▸ The problem:
Work out how many lines of the listing hold "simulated", then state only that count.
++++ Data segment
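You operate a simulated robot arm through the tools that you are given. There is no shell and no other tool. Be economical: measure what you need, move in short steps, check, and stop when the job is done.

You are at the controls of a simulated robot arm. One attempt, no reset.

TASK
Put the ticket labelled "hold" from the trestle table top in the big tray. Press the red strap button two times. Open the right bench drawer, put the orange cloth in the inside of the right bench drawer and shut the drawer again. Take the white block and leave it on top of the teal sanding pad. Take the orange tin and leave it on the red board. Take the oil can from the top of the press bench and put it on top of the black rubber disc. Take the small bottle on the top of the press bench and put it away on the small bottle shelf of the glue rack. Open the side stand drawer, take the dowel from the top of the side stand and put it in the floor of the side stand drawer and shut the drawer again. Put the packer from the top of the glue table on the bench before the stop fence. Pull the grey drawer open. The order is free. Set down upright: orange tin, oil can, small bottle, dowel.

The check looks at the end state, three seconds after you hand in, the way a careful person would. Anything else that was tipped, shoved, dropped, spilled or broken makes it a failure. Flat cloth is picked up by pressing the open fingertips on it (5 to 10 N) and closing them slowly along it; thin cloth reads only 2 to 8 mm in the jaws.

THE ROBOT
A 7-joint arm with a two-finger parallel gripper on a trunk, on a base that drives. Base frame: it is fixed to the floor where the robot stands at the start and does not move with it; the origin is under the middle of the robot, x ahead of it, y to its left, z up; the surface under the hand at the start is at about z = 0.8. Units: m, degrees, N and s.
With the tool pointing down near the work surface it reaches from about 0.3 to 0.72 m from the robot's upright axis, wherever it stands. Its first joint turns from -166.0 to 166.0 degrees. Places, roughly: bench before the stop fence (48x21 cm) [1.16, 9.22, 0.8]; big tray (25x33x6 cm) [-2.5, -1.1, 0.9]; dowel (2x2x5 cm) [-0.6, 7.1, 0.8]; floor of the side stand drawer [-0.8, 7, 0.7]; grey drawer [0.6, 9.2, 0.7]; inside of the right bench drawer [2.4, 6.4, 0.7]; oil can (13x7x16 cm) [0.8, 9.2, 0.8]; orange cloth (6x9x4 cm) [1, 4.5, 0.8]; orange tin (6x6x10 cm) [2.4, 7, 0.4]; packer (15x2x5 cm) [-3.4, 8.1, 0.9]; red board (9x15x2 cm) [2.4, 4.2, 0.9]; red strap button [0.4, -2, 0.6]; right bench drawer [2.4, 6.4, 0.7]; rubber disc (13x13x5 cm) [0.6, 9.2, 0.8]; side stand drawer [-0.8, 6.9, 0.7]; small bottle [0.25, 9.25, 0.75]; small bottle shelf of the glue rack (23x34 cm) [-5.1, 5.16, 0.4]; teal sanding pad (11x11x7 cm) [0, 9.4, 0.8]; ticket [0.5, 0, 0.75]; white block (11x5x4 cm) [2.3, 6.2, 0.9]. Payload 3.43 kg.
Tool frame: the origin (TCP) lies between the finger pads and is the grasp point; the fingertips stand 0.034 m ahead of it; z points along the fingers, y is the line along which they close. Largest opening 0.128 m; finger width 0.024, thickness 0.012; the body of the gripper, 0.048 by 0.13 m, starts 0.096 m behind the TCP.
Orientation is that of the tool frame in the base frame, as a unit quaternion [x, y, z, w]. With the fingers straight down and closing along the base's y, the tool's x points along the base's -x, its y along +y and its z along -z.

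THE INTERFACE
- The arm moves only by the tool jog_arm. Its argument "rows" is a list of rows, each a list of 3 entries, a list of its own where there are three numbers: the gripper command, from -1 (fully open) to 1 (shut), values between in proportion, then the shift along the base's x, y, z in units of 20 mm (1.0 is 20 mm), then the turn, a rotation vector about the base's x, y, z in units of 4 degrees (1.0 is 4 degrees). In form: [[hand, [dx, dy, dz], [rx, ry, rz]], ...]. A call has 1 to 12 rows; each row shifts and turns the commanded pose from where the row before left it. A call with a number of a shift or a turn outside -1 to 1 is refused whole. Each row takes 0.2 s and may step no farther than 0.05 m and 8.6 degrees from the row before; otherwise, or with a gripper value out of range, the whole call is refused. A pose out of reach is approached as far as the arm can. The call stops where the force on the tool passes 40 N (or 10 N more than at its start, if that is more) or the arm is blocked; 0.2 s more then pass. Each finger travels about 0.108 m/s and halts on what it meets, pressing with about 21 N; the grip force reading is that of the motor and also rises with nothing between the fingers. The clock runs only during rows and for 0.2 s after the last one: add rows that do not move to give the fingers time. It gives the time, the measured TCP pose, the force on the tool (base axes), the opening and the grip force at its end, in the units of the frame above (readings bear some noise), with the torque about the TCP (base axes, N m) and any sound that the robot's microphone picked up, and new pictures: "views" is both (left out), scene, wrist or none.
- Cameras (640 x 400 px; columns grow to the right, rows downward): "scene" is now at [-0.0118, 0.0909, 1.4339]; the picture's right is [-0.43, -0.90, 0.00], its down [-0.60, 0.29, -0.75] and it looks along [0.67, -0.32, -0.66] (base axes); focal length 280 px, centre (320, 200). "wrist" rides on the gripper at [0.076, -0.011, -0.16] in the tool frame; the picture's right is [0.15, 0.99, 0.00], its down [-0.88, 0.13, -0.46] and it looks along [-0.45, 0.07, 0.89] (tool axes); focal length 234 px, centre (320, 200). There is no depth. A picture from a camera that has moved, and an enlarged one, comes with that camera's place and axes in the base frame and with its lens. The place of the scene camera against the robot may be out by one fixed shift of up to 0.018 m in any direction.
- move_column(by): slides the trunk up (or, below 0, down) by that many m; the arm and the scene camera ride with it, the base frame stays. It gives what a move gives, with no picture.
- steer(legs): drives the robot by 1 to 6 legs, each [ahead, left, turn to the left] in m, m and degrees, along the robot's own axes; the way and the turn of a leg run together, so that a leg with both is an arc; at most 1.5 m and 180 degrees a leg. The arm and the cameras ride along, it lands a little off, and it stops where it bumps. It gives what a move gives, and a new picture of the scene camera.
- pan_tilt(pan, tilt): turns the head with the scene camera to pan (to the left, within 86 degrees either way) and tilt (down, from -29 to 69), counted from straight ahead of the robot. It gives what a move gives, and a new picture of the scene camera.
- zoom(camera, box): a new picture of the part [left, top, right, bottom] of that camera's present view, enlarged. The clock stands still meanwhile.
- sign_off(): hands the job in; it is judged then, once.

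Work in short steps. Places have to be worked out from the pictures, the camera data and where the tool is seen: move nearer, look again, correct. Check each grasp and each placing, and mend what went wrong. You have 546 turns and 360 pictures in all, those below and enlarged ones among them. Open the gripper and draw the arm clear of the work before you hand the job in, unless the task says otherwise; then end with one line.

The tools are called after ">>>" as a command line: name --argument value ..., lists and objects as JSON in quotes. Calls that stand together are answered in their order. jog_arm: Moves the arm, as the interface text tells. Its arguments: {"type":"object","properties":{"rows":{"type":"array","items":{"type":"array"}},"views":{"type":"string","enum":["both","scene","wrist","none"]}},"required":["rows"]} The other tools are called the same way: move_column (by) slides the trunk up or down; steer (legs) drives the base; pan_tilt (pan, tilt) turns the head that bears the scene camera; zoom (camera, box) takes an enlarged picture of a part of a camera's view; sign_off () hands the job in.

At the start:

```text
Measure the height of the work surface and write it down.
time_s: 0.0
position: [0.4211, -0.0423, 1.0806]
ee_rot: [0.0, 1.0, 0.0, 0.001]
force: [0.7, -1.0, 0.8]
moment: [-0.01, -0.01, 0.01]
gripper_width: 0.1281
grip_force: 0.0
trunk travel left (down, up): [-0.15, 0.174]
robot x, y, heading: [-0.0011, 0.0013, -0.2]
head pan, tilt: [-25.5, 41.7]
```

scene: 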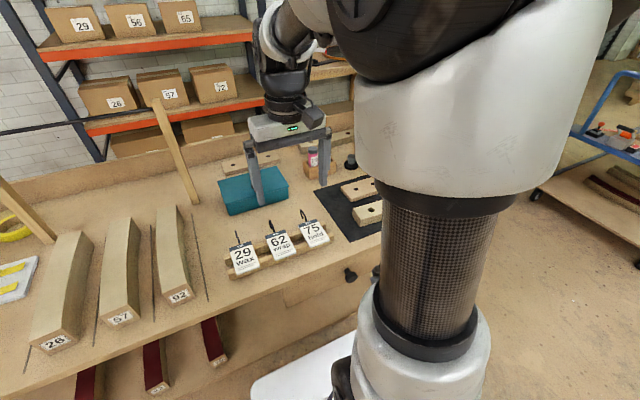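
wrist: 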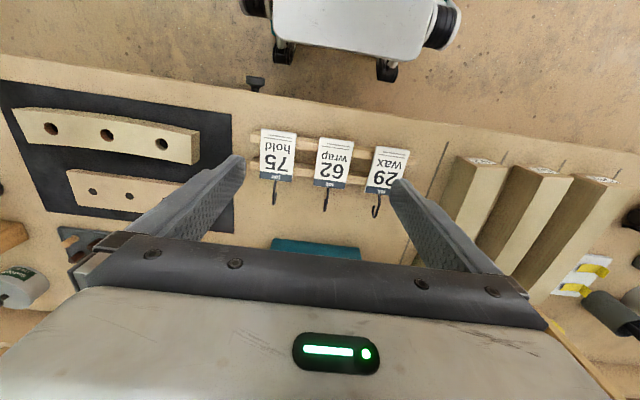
++++++++
▸ Worked answer:
2